A pesar de hallarse en conjunto presidida por su particular y distorsionada concepción del mundo, la obra strindbergiana no resulta reiterativa en sus diferentes manifestaciones; antes bien, se hace atractiva por cuanto va dando noticia de periodos sucesivos en la biografía de su autor, e igualmente de los diferentes estadios críticos que su alterada personalidad va atravesando. De este modo, asistimos a sus fantasmas torturantes de la infancia, conjurados con temblores en mitad de bosques lóbregos y amenazantemente vivos. Somos partícipes también de sus monstruosas deformaciones del sentimiento amoroso, encarnadas en el afecto obsesivo y recíproco entre él y la madre, en una sexualidad compleja y saturada de prejuicios, en un gravísimo episodio patológico de celos dirigido contra su primera esposa, la baronesa Wrangel. Llegará luego, producto de estas experiencias, su radical misoginia, que agriamente expresada, le cerrará el reconocimiento y las puertas editoriales de varios países europeos, y que no fue además bien recibida en un contexto en que –por el contrario– eran apreciados planteamientos más aperturistas como los de Ibsen. Y después, como evidente huida, el refugio en la pseudociencia de la fabricación del oro, cuyo secreto cree poseer. Todo ello jalonado por una intensa manía persecutoria con cuadros ocasionales de alucinaciones, en que los amigos le tienden emboscadas para seducir a sus esposas o hasta asesinarle, los médicos le engañan para robarle la fórmula del oro, los desconocidos se confabulan en su contra emitiendo ruidos desasosegantes para enloquecerle; incluso los elementos de la naturaleza se combinan caprichosamente o cobran formas llenas de crípticos significados.

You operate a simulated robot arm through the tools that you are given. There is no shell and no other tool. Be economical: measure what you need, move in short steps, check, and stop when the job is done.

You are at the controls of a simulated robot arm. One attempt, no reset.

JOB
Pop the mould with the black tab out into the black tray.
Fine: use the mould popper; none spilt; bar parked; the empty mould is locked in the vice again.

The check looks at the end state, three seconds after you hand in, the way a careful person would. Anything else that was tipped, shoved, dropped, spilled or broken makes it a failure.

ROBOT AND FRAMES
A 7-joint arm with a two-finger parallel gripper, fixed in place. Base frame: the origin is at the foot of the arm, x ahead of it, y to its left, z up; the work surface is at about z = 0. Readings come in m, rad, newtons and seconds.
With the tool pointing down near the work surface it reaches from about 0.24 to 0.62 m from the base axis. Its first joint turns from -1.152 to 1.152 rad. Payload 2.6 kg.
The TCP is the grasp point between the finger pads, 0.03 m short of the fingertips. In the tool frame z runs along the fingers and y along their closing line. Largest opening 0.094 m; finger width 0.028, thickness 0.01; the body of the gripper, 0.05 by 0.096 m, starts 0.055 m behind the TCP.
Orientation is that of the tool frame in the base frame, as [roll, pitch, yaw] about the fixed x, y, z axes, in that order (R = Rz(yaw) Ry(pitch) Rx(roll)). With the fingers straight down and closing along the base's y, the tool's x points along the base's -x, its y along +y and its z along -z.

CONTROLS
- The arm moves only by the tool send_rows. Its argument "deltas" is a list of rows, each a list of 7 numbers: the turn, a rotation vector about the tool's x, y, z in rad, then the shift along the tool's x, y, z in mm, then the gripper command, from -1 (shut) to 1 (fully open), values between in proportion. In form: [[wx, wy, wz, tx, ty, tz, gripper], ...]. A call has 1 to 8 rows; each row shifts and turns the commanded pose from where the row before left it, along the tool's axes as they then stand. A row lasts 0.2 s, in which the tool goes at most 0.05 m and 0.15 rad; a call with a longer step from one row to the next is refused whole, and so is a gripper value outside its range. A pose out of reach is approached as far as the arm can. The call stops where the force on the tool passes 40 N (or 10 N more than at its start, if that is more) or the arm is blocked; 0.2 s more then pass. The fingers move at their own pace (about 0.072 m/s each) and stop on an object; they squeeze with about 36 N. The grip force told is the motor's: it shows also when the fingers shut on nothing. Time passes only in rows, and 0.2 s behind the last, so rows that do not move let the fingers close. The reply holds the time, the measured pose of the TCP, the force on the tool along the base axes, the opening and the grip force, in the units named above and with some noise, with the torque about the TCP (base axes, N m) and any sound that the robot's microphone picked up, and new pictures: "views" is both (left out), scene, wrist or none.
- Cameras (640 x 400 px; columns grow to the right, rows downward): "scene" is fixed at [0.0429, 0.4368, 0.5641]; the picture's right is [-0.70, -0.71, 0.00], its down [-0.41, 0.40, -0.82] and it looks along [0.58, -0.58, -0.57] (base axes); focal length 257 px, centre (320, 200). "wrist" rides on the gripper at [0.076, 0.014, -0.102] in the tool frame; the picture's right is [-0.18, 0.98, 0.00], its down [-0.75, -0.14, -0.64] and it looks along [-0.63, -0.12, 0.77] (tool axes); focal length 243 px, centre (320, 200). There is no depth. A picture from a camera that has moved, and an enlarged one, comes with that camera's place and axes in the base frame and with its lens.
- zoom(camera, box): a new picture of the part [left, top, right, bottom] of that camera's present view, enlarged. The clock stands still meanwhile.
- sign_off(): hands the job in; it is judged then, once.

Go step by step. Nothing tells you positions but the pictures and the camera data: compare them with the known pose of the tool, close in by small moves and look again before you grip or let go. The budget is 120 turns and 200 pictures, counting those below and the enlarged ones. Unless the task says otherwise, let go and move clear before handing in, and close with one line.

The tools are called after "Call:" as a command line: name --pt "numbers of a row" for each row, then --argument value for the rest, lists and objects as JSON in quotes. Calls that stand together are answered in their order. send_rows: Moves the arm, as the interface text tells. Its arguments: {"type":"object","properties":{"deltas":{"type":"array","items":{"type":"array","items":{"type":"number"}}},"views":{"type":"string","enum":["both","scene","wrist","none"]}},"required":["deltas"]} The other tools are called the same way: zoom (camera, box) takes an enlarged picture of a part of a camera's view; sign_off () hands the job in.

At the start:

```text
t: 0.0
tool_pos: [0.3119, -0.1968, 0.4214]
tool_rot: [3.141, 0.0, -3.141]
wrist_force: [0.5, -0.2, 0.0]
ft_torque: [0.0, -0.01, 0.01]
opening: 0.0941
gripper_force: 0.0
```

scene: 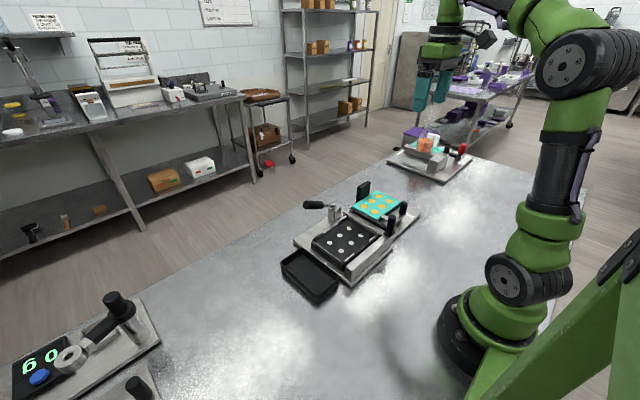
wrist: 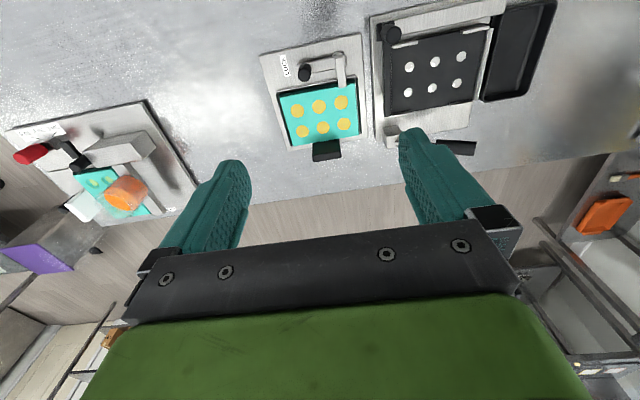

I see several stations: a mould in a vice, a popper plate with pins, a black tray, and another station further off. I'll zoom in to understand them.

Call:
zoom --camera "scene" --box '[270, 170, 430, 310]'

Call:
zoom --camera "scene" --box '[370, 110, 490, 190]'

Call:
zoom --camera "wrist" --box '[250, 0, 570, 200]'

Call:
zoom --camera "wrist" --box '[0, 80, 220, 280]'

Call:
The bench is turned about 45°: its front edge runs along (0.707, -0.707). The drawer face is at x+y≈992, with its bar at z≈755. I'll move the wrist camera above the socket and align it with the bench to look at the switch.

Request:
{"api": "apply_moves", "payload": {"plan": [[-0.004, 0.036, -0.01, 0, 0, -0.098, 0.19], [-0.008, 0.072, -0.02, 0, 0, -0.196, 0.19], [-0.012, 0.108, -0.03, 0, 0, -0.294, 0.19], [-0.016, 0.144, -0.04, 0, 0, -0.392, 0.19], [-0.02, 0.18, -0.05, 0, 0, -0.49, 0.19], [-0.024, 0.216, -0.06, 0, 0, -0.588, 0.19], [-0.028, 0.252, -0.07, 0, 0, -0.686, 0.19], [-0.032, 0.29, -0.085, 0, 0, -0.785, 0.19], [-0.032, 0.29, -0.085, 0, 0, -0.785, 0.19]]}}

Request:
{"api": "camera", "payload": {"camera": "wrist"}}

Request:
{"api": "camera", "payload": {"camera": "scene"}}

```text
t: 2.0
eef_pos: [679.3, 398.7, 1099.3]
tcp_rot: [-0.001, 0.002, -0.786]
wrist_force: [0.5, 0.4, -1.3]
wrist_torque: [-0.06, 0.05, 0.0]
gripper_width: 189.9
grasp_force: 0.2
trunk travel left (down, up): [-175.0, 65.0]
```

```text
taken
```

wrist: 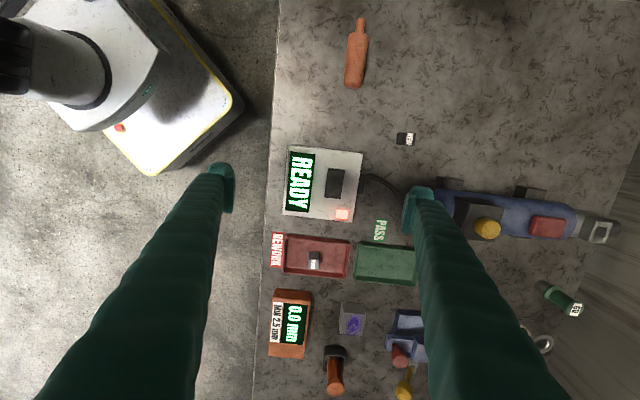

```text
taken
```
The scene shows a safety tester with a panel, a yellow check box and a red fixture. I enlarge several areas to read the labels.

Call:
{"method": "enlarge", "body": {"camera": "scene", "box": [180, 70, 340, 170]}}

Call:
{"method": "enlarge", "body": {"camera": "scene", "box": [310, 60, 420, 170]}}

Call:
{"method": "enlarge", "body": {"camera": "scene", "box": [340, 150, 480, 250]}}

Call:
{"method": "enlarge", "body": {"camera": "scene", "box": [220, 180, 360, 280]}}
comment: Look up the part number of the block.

En este entorno mental de incomprensión y acoso, la teosofía, esencialmente tomada de Swedenborg, será un consuelo para el escritor en sus últimos años, por cuanto le sirve de confirmación a sus suspicacias y justificación a sus delirios. Swedenborg, que en un principio fue denostado por Strindberg como bobo y sin sustancia, acabará por encarnar y definir a la perfección todas las inquietudes del dramaturgo sueco. Un proceso similar había atravesado con anterioridad su percepción de Nietzsche, de quien llega a fascinarle –en una muy singular interpretación– la teoría del superhombre.
Tras otros dos matrimonios fugaces y sumamente accidentados (el segundo con una actriz, Frida Uhl, que le abandona en París tras poco más de un año de conflictos, y el tercero y último con Harriet Bosse, que termina en 1904 después de tres años y un hijo), Strindberg acaba muriendo de cáncer de estómago –y de desconfianza–en 1912, a los sesenta y dos años de edad.
La grandeza sugestiva e inquietante de su obra es innegable. Otro de los grandes, Knut Hansum, lo afirmó sin titubeos: “No hay manera de relacionarse con él... A mí no me importa. A pesar de todo, sigue siendo August Strindberg”. Strindberg, sin embargo, no llegó nunca a recibir el Nobel; Selma Lagërlof lo obtuvo en su lugar. Aunque es posible que tampoco lo necesitara: el tacto febril de su universo –de su propio infierno– hecho palabras era el logro más perfecto imaginable.